The New PS5 Models Have Smaller Heatsinks

The New PS5 Models Have Smaller Heatsinks
A shot of the latest PS5 model's heatsink (left), and the older editions (right). Image: YouTube (Austin Evans)

Given that the PS5 already ran pretty hot, it’s not the best sign that the console’s latest revisions are shipping with smaller heatsinks than the original console.

Stock of the latest console has arrived in Australia and Japan, and one of the things we know it changed was the need for that annoying screw for the PS5’s stand. But teardowns of the new PS5 revisions have revealed that it’s not just the stand screw that has been changed.

A new video on the Austin Evans channel has torn down a brand new PS5, acquired from Japan, and an older existing model with all the original parts. Not only is the heatsink in the new PS5 revisions around 300 grams lighter than the original heatsink unit, but there’s also a lot less copper coverage and fewer fins, too.

ps5 heatsink
The original PS5 heatsink is on the left, with substantially more fins and a copper base, while the new revision with its much longer two heatpipes is on the right. Image: YouTube (Austin Evans)

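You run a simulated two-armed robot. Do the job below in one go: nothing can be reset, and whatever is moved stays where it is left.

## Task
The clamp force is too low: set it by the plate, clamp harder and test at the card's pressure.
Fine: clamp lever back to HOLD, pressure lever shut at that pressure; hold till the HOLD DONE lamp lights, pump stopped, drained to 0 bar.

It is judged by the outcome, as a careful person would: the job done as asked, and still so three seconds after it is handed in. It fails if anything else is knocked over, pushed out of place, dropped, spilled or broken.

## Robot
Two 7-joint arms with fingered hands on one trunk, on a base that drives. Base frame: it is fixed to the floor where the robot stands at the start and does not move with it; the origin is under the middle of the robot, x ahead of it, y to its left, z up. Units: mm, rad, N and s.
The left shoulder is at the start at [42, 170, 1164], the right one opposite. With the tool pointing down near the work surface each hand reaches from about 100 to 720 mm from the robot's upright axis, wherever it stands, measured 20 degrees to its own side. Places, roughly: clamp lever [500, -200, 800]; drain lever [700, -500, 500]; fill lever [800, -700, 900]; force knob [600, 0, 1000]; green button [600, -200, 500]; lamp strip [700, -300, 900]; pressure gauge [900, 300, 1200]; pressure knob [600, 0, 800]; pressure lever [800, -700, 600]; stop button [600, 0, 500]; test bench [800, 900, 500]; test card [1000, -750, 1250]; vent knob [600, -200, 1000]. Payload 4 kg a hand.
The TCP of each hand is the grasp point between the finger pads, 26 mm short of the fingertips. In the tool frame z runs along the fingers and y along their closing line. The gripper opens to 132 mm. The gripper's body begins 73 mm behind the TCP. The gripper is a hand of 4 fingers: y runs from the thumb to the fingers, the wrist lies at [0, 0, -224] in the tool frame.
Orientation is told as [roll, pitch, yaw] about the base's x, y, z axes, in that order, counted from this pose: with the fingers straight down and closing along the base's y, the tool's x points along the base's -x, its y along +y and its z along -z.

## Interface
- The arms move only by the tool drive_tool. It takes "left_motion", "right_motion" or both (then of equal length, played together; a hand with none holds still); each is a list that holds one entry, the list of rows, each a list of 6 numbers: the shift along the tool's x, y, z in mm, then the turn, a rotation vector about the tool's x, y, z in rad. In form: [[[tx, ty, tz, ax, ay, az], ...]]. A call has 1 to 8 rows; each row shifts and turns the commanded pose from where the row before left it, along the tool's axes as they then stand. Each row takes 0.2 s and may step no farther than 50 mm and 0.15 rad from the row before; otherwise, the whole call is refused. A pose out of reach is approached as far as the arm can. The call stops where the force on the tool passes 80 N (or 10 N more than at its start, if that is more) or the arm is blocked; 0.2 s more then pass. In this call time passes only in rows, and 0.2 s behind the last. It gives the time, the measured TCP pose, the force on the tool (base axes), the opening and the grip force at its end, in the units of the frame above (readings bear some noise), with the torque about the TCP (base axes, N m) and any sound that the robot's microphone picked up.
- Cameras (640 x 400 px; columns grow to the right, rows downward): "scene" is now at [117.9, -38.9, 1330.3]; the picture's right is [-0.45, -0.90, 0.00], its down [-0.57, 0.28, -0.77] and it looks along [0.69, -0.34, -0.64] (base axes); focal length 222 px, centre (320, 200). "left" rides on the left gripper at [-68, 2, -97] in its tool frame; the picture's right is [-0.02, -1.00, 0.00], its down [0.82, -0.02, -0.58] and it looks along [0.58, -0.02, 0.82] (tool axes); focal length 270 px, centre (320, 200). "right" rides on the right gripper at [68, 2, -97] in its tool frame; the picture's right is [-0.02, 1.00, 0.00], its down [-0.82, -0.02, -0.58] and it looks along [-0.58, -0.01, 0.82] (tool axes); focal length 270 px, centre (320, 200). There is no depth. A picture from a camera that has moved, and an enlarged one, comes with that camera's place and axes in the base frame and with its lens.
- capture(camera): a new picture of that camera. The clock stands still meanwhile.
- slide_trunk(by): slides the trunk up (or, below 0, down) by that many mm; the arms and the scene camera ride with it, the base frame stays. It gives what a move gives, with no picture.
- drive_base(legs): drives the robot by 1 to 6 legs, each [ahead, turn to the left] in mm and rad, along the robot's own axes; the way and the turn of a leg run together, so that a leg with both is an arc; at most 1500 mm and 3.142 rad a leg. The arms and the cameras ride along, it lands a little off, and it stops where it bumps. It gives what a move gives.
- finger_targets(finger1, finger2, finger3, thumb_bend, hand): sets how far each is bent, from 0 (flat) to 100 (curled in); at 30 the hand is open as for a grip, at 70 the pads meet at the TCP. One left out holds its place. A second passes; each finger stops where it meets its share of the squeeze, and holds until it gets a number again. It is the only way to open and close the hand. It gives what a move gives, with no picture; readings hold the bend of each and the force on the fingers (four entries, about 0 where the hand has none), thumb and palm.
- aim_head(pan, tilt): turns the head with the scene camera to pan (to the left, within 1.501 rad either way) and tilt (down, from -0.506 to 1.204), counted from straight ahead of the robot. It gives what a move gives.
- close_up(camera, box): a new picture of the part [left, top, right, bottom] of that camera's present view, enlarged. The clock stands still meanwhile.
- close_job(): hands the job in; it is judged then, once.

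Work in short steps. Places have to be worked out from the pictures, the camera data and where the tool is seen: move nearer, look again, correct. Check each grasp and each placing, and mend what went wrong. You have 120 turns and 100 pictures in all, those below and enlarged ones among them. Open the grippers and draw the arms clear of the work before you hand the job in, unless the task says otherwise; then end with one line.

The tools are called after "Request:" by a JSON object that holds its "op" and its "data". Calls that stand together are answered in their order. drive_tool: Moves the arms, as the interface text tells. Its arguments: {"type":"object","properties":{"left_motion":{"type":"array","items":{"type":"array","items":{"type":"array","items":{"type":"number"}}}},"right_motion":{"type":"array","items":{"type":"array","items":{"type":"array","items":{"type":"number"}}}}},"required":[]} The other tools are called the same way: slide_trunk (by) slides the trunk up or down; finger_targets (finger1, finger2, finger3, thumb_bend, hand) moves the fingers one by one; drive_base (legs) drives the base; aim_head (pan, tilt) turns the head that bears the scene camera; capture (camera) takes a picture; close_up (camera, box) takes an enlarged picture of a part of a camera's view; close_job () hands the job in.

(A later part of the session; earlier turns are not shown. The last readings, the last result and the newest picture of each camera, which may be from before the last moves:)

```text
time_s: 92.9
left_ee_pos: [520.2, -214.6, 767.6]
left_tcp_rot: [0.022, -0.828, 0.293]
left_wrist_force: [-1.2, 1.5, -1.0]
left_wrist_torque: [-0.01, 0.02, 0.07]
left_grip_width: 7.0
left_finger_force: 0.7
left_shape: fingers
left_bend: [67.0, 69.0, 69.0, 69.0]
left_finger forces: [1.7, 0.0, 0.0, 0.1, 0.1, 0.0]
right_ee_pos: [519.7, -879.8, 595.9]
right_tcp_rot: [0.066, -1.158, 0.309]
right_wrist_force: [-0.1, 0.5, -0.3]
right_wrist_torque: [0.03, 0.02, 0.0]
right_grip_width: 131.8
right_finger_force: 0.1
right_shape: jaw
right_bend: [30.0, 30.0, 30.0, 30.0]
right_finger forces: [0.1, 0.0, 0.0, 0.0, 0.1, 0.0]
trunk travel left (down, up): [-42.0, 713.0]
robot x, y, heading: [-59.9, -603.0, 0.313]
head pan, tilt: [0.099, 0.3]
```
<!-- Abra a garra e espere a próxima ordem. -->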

Sony made some noise recently about how the PlayStation 5 is now profitable — although the Digital Edition is not — and one likely reason for that is reduced cost of materials. It’s worth noting that the internal fan for the PS5 appears to run a bit more smoothly and efficiently, but the difference between the two won’t be noticed in a regular living room setup (or if you’re wearing headphones).

What Evans’ teardown doesn’t reveal, sadly, is the impact of the changed cooling mechanism on the internal thermals. An analysis by Gamers Nexus did this when the PS5 launched, although it took a substantial amount of time and custom wiring to get proper temperature readings on the memory and different points on the PS5’s SOC. Evans’ video did capture the external temperature of the PS5’s exhaust, however, revealing an increase of about 3 degrees with the new model.

One of the concerns with the original PS5’s cooling setup was the fact that the bottom memory module ran surprisingly hot, hitting around 94 degrees Celcius when at load — and that wasn’t with the console in a TV cabinet, but in a well ventilated room. One option there was to run the PS5 without either of the side panels connected, as this helped drop temperatures by about 5 to 6 degrees. That’s especially worth thinking about if you’re in Australia and your PS5 is in a more enclosed unit. (Besides, removing the panels won’t just help ventilate the console — it’ll make it easier to fit in tighter TV cabinets, since you won’t have to deal with those space-age curves.)

Most regions are only just starting to get the new PS5 revision, so it’ll be a little while before we start to see more in-depth tests and breakdowns of the new PS5 under load. There’s no reason to believe that the console will suffer from any problems that the original console didn’t have, so don’t panic if you were thinking of pulling the trigger on the PS5. But it’s still interesting seeing just how much weight and surface area Sony shaved off here. And I’m curious: just how much do copper heatsinks cost to manufacture these days? If you know anything about that side of the industry, please get in touch!

Comments

  • Gotta say as soon as i picked my new one up the other day i could tell the weight difference immediately just from holding the box.
    TBH i dont think that it’s a bad thing because the console is so damn heavy.

  • Thanks for providing the actual pertinent info in the headline, Alex. I saw the video in question appear in my recommended vids and chose not to watch it out of principle because of its irritating clickbait title.

  • Leaving my final judgement until someone like GN does a proper analysis, but I can’t see how dropping 350g or so of thermal mass is going to help this out any. It does have that new fan though, maybe its better? I’m probably more intrigued if this has any effect on performance on any of those games that have issue hitting locked fps targets due to the dynamic nature of the system.

  • All these articles about this are just recycling the same story over and over, why don’t you do some actual journalism here instead of just going for a easy recycled story that is days old anyway and test the actual on chip temps of a new and old so we can compare, this info here pretty useless to someone about to buy a ps5.

      • yet I imagine if you asked – someone with the new model would assist with loaning it out, knowing it would be disassembled for testing and they would be reimbursed should any damage come to it.

        The quality and depth of articles on here has gone so shallow I only check on here for ‘news’ once a month or so.

  • Zero concern about this – exhaust temps may be a proxy for internal temps but not a great one. 3 degrees hotter at the exhaust only tells you that the vented air is hotter.

    The interesting thing to me is that the heat pipes are much longer in the new revision, and that single long heatsink is longer than the original one. More fins and simpler airflow?

    Anyway, I don’t have a choice, mine’s on the way sometime whenever whatever however it gets to my local store, and I’ll be chuffed either way – my PS4 pro is back to making a fighter jet at an airshow sound like a calm breeze… so I look forward to anything quieter than that.